Please describe any restrictions on monitoring or profiling in your jurisdiction including the use of tracking technologies such as cookies – how are these terms defined and what restrictions are imposed, if any?
There are two federal statutes that, although they do not directly apply to cookies, have been used to enforce activities relating to cookies used for tracking and behavioral advertising. For example, the FTC Act has been used as a basis for regulatory enforcement against entities misrepresenting or failing to disclose tracking cookies. Enforcement actions have also been taken on the basis of the Federal Computer Fraud and Abuse Act (CFAA), and state equivalents, against entities using cookies for behavioral advertising, where the cookie allowed for deep packet inspection. Some states have deceptive practices acts which have been used as a basis for enforcement similar to the federal laws described above. Recently, the city attorney for Los Angeles brought a claim under California’s consumer protection laws against the Weather Channel for disclosing users’ geolocation data to advertisers and others without clear and conspicuous notice and express consent.
In addition, ECPA, SCA and CFAA, as well as tort laws, have been used as a basis for lawsuits against companies utilizing keystroke and other tracking features on websites and mobile apps, although that law is evolving.
Finally, the Digital Advertising Alliance and the Network Advertising Initiative self-regulatory programs for the U.S. digital advertising industry require notice, enhanced notice for intrusive or sensitive tracking, and an opportunity to opt out.

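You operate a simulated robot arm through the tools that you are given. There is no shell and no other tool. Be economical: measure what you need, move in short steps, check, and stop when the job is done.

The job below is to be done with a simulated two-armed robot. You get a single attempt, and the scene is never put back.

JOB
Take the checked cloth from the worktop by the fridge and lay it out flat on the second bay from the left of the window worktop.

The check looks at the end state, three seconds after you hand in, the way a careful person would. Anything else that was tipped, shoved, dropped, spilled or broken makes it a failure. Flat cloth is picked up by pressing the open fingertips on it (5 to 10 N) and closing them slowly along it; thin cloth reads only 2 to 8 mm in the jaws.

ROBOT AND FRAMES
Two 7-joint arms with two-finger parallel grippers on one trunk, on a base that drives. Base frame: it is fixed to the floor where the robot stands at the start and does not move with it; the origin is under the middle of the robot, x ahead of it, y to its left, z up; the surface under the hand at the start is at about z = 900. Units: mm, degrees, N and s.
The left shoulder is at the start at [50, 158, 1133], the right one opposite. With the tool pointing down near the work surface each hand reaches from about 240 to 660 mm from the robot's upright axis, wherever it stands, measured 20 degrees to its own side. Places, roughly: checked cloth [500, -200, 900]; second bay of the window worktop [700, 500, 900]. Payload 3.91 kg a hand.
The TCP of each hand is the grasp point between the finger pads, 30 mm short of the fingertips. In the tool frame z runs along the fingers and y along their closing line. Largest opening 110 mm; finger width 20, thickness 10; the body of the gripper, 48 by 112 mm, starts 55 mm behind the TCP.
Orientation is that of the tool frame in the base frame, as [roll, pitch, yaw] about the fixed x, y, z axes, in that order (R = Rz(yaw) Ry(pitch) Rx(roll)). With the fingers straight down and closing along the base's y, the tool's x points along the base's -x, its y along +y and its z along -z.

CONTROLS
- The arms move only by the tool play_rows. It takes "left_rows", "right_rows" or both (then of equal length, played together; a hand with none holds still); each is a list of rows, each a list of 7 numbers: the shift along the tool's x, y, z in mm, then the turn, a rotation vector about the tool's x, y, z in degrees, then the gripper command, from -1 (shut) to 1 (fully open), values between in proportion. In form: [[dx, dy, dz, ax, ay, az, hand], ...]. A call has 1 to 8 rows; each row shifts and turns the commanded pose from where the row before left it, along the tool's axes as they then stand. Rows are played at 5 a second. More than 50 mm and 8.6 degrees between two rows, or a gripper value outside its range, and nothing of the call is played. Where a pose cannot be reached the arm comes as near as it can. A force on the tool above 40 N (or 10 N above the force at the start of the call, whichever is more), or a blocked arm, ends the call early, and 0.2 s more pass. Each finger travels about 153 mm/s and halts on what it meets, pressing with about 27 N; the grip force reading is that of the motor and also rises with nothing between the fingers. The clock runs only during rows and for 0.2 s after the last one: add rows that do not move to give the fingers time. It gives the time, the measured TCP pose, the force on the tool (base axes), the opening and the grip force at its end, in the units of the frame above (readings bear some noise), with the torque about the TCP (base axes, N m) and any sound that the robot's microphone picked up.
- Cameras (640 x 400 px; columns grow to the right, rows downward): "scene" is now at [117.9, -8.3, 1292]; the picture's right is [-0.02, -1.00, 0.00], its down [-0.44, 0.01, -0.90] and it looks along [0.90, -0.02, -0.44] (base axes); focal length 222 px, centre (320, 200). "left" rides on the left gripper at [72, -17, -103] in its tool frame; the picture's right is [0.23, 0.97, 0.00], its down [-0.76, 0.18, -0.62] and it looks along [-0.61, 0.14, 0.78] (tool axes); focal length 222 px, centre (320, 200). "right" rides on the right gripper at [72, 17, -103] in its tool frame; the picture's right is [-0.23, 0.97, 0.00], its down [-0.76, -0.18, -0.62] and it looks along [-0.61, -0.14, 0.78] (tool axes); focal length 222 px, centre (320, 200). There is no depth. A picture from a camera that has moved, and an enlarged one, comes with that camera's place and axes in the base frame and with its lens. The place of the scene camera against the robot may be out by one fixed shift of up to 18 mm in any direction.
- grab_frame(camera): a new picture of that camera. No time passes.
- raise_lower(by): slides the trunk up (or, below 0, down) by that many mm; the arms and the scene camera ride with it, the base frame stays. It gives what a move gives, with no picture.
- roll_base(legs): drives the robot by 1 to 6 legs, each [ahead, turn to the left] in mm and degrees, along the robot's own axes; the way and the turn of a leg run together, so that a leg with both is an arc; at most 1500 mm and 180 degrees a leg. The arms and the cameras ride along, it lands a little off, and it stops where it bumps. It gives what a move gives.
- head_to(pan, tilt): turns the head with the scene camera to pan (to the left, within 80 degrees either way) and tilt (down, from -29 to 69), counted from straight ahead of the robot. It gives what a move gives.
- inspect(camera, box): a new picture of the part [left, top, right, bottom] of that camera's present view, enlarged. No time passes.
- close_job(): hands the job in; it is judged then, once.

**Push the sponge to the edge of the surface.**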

Please describe any laws addressing email communication or direct marketing?
In the U.S., federal and state laws limit and regulate the way in which companies communicate with individuals and other businesses for marketing purposes. In particular, these laws regulate the ways in which companies can call, text or fax consumers, as discussed in Question 3.
Telephone communications, including telemarketing calls, autodialed calls, prerecorded calls and text messages as well as fax communications, are regulated by the TCPA, the Telemarking Sales Rule and individual state laws. The rules pertaining to such communications differ according to the type of communication at issue, such as marketing versus nonmarketing communications.
Email communications are regulated by the federal Controlling the Assault of Non-Solicited Pornography and Marketing Act (CAN-SPAM), which establishes requirements for sending unsolicited commercial email, including clearly identifying the email as a commercial email, and gives consumers the right to opt out of commercial email, including prompt compliance with any opt-out request. CAN-SPAM pre-empts state laws, except to the extent they prohibit fraud or deception. In short, TCPA is mostly an opt-in scheme, while CAN-SPAM takes an opt-out approach. Both require certain notices and disclosures and have various other requirements. Email communications may also be protected by ECPA and SCA, which together address interception and compelled disclosure of various electronic communications.